* INFORMATION PROVIDED *
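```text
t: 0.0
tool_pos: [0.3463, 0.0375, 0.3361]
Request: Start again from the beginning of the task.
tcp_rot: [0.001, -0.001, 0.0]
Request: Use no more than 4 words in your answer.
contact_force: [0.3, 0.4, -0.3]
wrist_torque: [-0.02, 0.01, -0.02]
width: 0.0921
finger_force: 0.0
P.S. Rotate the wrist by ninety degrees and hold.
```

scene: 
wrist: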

* EXTRACT PROVIDED *

Sunday, August 24, 2014

window light

today i felt a familiar light on my skin, as i watched it shade and illuminate yours. certain movements and features seemed as if an artist had spent decades shaping th--- oh. i guess that's actually the case.

i was both disappointed and pleasantly surprised to experience gentle waves of reminiscence lapping at my ankles, instead of a tsunami. this tells me again (though i don't yet fully believe it) that time, while it doesn't necessarily heal all wounds, is very capable of covering them in callouses. i'm sure that these could be scraped away with the right tools, and that re-exposing myself to you would have effects similar to those i experienced when things were different. but this is my choice, and i'll stick with it for now.

the phrase about letting something go if you love it, isn't just about testing to see whether it returns. it's also about letting it be healthy. letting go is healthy... especially if there is something else of which to take hold.

there isn't, currently. but perhaps in the future.

i desperately hope that at the end of this journey, during which i have left most of me far behind, i will be me again. the me who didn't need anyone except himself. i hate needing people; i hate needing anything inaccessible. there are new things about me that work very well for me; but, i hate the core of me. i hate that these changes are such a mixed bag, and i hate that i will never know how things would have been different if not for you.



also: your hair looked really nice. new conditioner?

Friday, August 15, 2014

precious

i've lost several close friends in my lifetime, most of them in the past three years, and all of them in the past eight. every loss hurt me, and it would be very difficult to compare one loss to another. (complex things like relationships are not often quantifiable.) but, i am beginning to realize which loss damaged me the most.

lately i've been thinking a lot about who i used to be. there are so many things about my old self that i desperately need right now, but which will not return home no matter how i cry out for them, no matter where i search. so, this conclusion has been forming slowly but surely: that my current self would be considered a complete and miserable failure by the old me's standards...

...except that tonight, i found something old that has proven continuous, something unbroken. it's rusty and dusty perhaps, but it never left, and i feel i should grant it some blogful recognition for that.

it is supposed to be called determination.

others have called it stubbornness, hard-headed-ness, obsession, compulsiveness, and myriad other negatively connotated terms. i call it not giving up on close friends. i call it leaving the light on, for people i have come to truly trust. i call it Boromir syndrome. i call it keeping my phone un-muted at night.

every time i consider closing Viber, which is about four or five times a week recently, a tiny voice-- no. it's not even a voice. it's like a mirror. every time i think about giving up, i look me in the eye, and there's this perfectly silent moment in my head. it lasts up to a minute. and then i decide to leave the app open.



the first couple times it rang without warning, i thought, "oh good, i'm glad i decided to keep it open." but tonight, after i hung up, i had a new thought, "i'm glad i left it open, because that's who the fuck i am." it wasn't just that my decision proved to be a useful one; it's that i continue to make the same decision, regardless of how bleak things appear to be.

* WHAT THIS EXERCISE ASKS *
a - Repeat the span of the extract provided whose first words are "others have called" and whose last words are "the app open.".
b - Please continue the extract provided.

* EXPECTED ANSWERS *
a -
others have called it stubbornness, hard-headed-ness, obsession, compulsiveness, and myriad other negatively connotated terms. i call it not giving up on close friends. i call it leaving the light on, for people i have come to truly trust. i call it Boromir syndrome. i call it keeping my phone un-muted at night.

every time i consider closing Viber, which is about four or five times a week recently, a tiny voice-- no. it's not even a voice. it's like a mirror. every time i think about giving up, i look me in the eye, and there's this perfectly silent moment in my head. it lasts up to a minute. and then i decide to leave the app open.

b -
i leave the light on. that's who i am. and i like being me, not only when things turn out happily for me, but when i realize that i haven't entirely changed. true, i have decided to stop putting effort into certain relationships; but that is because the other person was only making things worse. i need only a faint glimmer in order to maintain hope. discouragement and i don't mix very well, and that's saying something after all i've been through.

in some few, small ways, i like who i am, and who i have been. and who i'll continue to be, even if it ruins me, even if i breathe my last with a death grip on what few treasures remain to me.

Monday, August 04, 2014

my evergreen



pine
pīn/
verb
gerund or present participle: pining
  1. suffer a mental and physical decline, especially because of a broken heart.
    "she thinks I am pining away from love"
    • miss and long for the return of.
      "I was pining for my girlfriend"





pine

2  [pahyn] 
verb (used without object), pined, pin·ing.
1.
to yearn deeply; suffer with longing; long painfully (often followed by for): to pine for one's home and family.
2.
to fail gradually in health or vitality from grief, regret, or longing (often followed by away  ): Separated by their families, the lovers pined away.





pine

 verb
: to become thin and weak because of sadness or loss
1
:  to lose vigor, health, or flesh (as through grief)
2
:  to yearn intensely and persistently especially for something unattainable

Friday, August 01, 2014

change is constant



it occurs to me that some of my friends might be or would be worried about me, because of my recent changes. i don't know if 'aberrant' is too strong a word to describe my behavior of late, but that's the kind of semantic precision that only i need worry about. lemme get that for you.

i want to reassure everyone who cares, that i am intact... and that i will recover from this current hell, and probably all hells after that. will there be scars? yes. missing limbs? perhaps even that. but experience well-processed covers a multitude of prostheses. (you may quote me on that if you wish, both in and out of context.)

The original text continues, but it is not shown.